** start of Dataset section **

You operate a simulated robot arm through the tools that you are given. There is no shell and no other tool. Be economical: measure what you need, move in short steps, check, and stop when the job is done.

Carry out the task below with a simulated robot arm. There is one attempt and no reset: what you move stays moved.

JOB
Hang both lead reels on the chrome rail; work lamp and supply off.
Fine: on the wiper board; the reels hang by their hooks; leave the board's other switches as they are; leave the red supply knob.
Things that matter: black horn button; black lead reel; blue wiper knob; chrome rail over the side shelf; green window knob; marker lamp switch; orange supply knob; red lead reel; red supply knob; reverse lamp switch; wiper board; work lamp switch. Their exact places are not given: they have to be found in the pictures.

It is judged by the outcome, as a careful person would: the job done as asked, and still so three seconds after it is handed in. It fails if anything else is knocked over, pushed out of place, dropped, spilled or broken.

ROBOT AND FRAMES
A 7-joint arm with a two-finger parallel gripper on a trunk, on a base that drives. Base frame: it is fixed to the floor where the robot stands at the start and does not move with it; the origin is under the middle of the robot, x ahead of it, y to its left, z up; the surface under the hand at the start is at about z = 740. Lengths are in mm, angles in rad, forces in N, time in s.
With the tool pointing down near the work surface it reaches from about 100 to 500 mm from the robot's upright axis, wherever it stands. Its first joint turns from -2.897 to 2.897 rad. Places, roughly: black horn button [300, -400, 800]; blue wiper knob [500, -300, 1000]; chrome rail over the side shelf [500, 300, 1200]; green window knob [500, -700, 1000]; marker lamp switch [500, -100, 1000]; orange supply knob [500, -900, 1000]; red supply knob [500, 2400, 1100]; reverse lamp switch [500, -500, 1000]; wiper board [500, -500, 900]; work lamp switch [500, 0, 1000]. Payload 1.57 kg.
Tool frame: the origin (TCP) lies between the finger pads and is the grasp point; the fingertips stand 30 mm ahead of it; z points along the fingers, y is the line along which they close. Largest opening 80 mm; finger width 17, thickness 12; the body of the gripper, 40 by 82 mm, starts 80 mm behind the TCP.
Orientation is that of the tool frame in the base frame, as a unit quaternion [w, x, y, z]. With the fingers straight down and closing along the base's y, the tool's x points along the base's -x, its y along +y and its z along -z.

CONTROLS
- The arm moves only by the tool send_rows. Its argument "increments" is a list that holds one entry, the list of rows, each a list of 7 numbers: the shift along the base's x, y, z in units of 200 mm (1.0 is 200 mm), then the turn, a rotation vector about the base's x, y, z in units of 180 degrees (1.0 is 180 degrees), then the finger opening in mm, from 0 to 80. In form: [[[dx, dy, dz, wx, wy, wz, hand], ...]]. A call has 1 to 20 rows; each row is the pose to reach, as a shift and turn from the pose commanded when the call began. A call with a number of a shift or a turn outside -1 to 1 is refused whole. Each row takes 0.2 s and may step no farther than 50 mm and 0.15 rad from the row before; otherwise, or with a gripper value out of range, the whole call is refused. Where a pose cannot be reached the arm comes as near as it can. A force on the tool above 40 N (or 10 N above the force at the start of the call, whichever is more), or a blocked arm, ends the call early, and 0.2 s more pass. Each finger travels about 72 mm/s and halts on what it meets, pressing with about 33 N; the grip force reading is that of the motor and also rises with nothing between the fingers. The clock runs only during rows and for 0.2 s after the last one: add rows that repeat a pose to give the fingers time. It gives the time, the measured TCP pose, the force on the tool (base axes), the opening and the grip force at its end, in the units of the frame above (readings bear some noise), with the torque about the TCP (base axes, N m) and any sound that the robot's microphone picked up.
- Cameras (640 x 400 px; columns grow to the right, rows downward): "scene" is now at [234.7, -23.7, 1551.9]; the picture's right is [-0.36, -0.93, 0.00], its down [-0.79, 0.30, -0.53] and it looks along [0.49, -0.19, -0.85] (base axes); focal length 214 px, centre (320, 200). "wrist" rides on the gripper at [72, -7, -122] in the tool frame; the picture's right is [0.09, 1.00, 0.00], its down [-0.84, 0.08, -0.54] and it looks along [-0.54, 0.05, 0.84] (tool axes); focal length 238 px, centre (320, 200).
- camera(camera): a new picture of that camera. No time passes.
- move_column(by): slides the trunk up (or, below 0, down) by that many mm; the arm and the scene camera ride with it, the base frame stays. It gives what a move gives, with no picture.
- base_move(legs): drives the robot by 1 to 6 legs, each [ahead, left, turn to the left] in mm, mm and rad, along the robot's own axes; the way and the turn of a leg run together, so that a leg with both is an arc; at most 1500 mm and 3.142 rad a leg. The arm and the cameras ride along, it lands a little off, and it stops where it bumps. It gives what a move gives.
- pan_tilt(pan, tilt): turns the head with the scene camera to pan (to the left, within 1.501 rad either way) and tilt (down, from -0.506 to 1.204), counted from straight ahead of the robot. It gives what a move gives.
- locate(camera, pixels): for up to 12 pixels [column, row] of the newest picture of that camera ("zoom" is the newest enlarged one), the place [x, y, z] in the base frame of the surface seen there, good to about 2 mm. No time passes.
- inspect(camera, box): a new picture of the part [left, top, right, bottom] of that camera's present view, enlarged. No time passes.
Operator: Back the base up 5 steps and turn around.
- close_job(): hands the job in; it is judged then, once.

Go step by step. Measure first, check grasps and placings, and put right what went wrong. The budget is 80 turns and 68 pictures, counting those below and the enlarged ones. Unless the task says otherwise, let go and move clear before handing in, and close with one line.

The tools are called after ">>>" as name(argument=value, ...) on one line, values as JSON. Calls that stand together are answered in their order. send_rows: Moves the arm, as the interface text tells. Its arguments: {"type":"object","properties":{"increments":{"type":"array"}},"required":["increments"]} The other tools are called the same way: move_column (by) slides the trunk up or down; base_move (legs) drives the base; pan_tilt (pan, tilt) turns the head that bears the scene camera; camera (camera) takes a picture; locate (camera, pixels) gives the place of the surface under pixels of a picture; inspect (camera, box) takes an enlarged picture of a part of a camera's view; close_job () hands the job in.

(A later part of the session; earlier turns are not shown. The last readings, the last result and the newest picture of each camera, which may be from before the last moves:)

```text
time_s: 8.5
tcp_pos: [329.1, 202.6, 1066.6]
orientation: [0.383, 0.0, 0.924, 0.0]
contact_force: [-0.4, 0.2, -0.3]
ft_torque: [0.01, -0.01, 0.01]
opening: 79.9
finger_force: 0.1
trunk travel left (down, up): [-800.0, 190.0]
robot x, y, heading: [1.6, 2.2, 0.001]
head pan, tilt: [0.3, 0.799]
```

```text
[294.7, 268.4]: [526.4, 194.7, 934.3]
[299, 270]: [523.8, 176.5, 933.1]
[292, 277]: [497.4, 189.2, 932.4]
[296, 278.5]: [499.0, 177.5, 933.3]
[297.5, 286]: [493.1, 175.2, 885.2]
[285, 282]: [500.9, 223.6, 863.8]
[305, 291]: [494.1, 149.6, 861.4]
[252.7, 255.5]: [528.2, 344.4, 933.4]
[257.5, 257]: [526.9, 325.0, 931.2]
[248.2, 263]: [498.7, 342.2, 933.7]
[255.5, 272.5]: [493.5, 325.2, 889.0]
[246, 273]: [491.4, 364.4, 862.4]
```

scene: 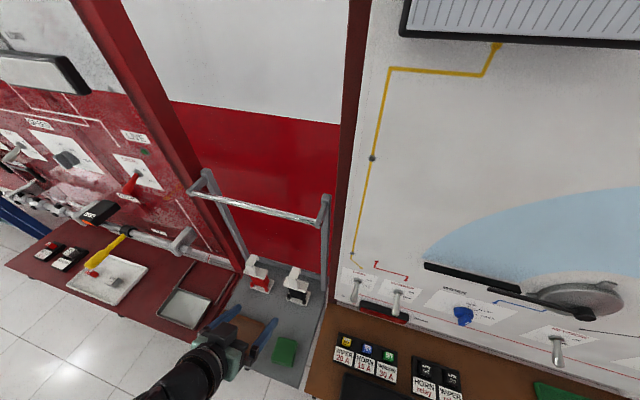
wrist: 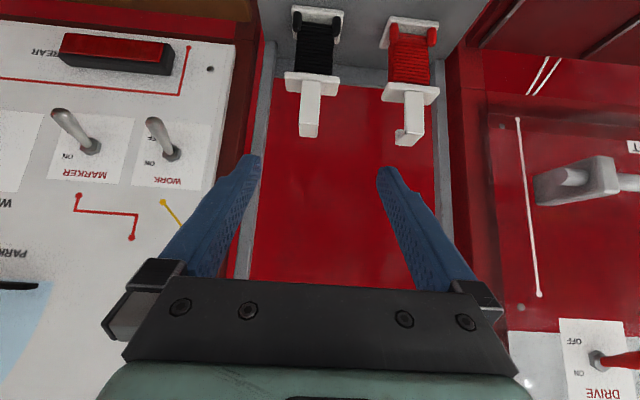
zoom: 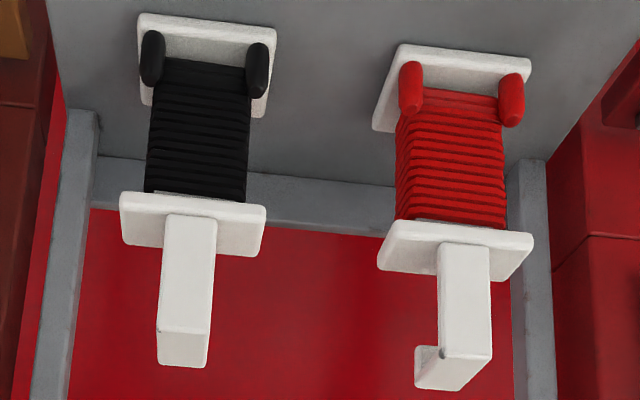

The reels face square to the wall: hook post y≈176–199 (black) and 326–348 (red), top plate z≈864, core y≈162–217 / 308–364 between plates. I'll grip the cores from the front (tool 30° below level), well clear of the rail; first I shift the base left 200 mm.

** end of Dataset section **

Images should not appear in the copy; retype the listing above exactly.

You operate a simulated robot arm through the tools that you are given. There is no shell and no other tool. Be economical: measure what you need, move in short steps, check, and stop when the job is done.

Carry out the task below with a simulated robot arm. There is one attempt and no reset: what you move stays moved.

JOB
Hang both lead reels on the chrome rail; work lamp and supply off.
Fine: on the wiper board; the reels hang by their hooks; leave the board's other switches as they are; leave the red supply knob.
Things that matter: black horn button; black lead reel; blue wiper knob; chrome rail over the side shelf; green window knob; marker lamp switch; orange supply knob; red lead reel; red supply knob; reverse lamp switch; wiper board; work lamp switch. Their exact places are not given: they have to be found in the pictures.

It is judged by the outcome, as a careful person would: the job done as asked, and still so three seconds after it is handed in. It fails if anything else is knocked over, pushed out of place, dropped, spilled or broken.

ROBOT AND FRAMES
A 7-joint arm with a two-finger parallel gripper on a trunk, on a base that drives. Base frame: it is fixed to the floor where the robot stands at the start and does not move with it; the origin is under the middle of the robot, x ahead of it, y to its left, z up; the surface under the hand at the start is at about z = 740. Lengths are in mm, angles in rad, forces in N, time in s.
With the tool pointing down near the work surface it reaches from about 100 to 500 mm from the robot's upright axis, wherever it stands. Its first joint turns from -2.897 to 2.897 rad. Places, roughly: black horn button [300, -400, 800]; blue wiper knob [500, -300, 1000]; chrome rail over the side shelf [500, 300, 1200]; green window knob [500, -700, 1000]; marker lamp switch [500, -100, 1000]; orange supply knob [500, -900, 1000]; red supply knob [500, 2400, 1100]; reverse lamp switch [500, -500, 1000]; wiper board [500, -500, 900]; work lamp switch [500, 0, 1000]. Payload 1.57 kg.
Tool frame: the origin (TCP) lies between the finger pads and is the grasp point; the fingertips stand 30 mm ahead of it; z points along the fingers, y is the line along which they close. Largest opening 80 mm; finger width 17, thickness 12; the body of the gripper, 40 by 82 mm, starts 80 mm behind the TCP.
Orientation is that of the tool frame in the base frame, as a unit quaternion [w, x, y, z]. With the fingers straight down and closing along the base's y, the tool's x points along the base's -x, its y along +y and its z along -z.

CONTROLS
- The arm moves only by the tool send_rows. Its argument "increments" is a list that holds one entry, the list of rows, each a list of 7 numbers: the shift along the base's x, y, z in units of 200 mm (1.0 is 200 mm), then the turn, a rotation vector about the base's x, y, z in units of 180 degrees (1.0 is 180 degrees), then the finger opening in mm, from 0 to 80. In form: [[[dx, dy, dz, wx, wy, wz, hand], ...]]. A call has 1 to 20 rows; each row is the pose to reach, as a shift and turn from the pose commanded when the call began. A call with a number of a shift or a turn outside -1 to 1 is refused whole. Each row takes 0.2 s and may step no farther than 50 mm and 0.15 rad from the row before; otherwise, or with a gripper value out of range, the whole call is refused. Where a pose cannot be reached the arm comes as near as it can. A force on the tool above 40 N (or 10 N above the force at the start of the call, whichever is more), or a blocked arm, ends the call early, and 0.2 s more pass. Each finger travels about 72 mm/s and halts on what it meets, pressing with about 33 N; the grip force reading is that of the motor and also rises with nothing between the fingers. The clock runs only during rows and for 0.2 s after the last one: add rows that repeat a pose to give the fingers time. It gives the time, the measured TCP pose, the force on the tool (base axes), the opening and the grip force at its end, in the units of the frame above (readings bear some noise), with the torque about the TCP (base axes, N m) and any sound that the robot's microphone picked up.
- Cameras (640 x 400 px; columns grow to the right, rows downward): "scene" is now at [234.7, -23.7, 1551.9]; the picture's right is [-0.36, -0.93, 0.00], its down [-0.79, 0.30, -0.53] and it looks along [0.49, -0.19, -0.85] (base axes); focal length 214 px, centre (320, 200). "wrist" rides on the gripper at [72, -7, -122] in the tool frame; the picture's right is [0.09, 1.00, 0.00], its down [-0.84, 0.08, -0.54] and it looks along [-0.54, 0.05, 0.84] (tool axes); focal length 238 px, centre (320, 200).
- camera(camera): a new picture of that camera. No time passes.
- move_column(by): slides the trunk up (or, below 0, down) by that many mm; the arm and the scene camera ride with it, the base frame stays. It gives what a move gives, with no picture.
- base_move(legs): drives the robot by 1 to 6 legs, each [ahead, left, turn to the left] in mm, mm and rad, along the robot's own axes; the way and the turn of a leg run together, so that a leg with both is an arc; at most 1500 mm and 3.142 rad a leg. The arm and the cameras ride along, it lands a little off, and it stops where it bumps. It gives what a move gives.
- pan_tilt(pan, tilt): turns the head with the scene camera to pan (to the left, within 1.501 rad either way) and tilt (down, from -0.506 to 1.204), counted from straight ahead of the robot. It gives what a move gives.
- locate(camera, pixels): for up to 12 pixels [column, row] of the newest picture of that camera ("zoom" is the newest enlarged one), the place [x, y, z] in the base frame of the surface seen there, good to about 2 mm. No time passes.
- inspect(camera, box): a new picture of the part [left, top, right, bottom] of that camera's present view, enlarged. No time passes.
Operator: Back the base up 5 steps and turn around.
- close_job(): hands the job in; it is judged then, once.

Go step by step. Measure first, check grasps and placings, and put right what went wrong. The budget is 80 turns and 68 pictures, counting those below and the enlarged ones. Unless the task says otherwise, let go and move clear before handing in, and close with one line.

The tools are called after ">>>" as name(argument=value, ...) on one line, values as JSON. Calls that stand together are answered in their order. send_rows: Moves the arm, as the interface text tells. Its arguments: {"type":"object","properties":{"increments":{"type":"array"}},"required":["increments"]} The other tools are called the same way: move_column (by) slides the trunk up or down; base_move (legs) drives the base; pan_tilt (pan, tilt) turns the head that bears the scene camera; camera (camera) takes a picture; locate (camera, pixels) gives the place of the surface under pixels of a picture; inspect (camera, box) takes an enlarged picture of a part of a camera's view; close_job () hands the job in.

(A later part of the session; earlier turns are not shown. The last readings, the last result and the newest picture of each camera, which may be from before the last moves:)

```text
time_s: 8.5
tcp_pos: [329.1, 202.6, 1066.6]
orientation: [0.383, 0.0, 0.924, 0.0]
contact_force: [-0.4, 0.2, -0.3]
ft_torque: [0.01, -0.01, 0.01]
opening: 79.9
finger_force: 0.1
trunk travel left (down, up): [-800.0, 190.0]
robot x, y, heading: [1.6, 2.2, 0.001]
head pan, tilt: [0.3, 0.799]
```

```text
[294.7, 268.4]: [526.4, 194.7, 934.3]
[299, 270]: [523.8, 176.5, 933.1]
[292, 277]: [497.4, 189.2, 932.4]
[296, 278.5]: [499.0, 177.5, 933.3]
[297.5, 286]: [493.1, 175.2, 885.2]
[285, 282]: [500.9, 223.6, 863.8]
[305, 291]: [494.1, 149.6, 861.4]
[252.7, 255.5]: [528.2, 344.4, 933.4]
[257.5, 257]: [526.9, 325.0, 931.2]
[248.2, 263]: [498.7, 342.2, 933.7]
[255.5, 272.5]: [493.5, 325.2, 889.0]
[246, 273]: [491.4, 364.4, 862.4]
```

scene: 
wrist: 
zoom: 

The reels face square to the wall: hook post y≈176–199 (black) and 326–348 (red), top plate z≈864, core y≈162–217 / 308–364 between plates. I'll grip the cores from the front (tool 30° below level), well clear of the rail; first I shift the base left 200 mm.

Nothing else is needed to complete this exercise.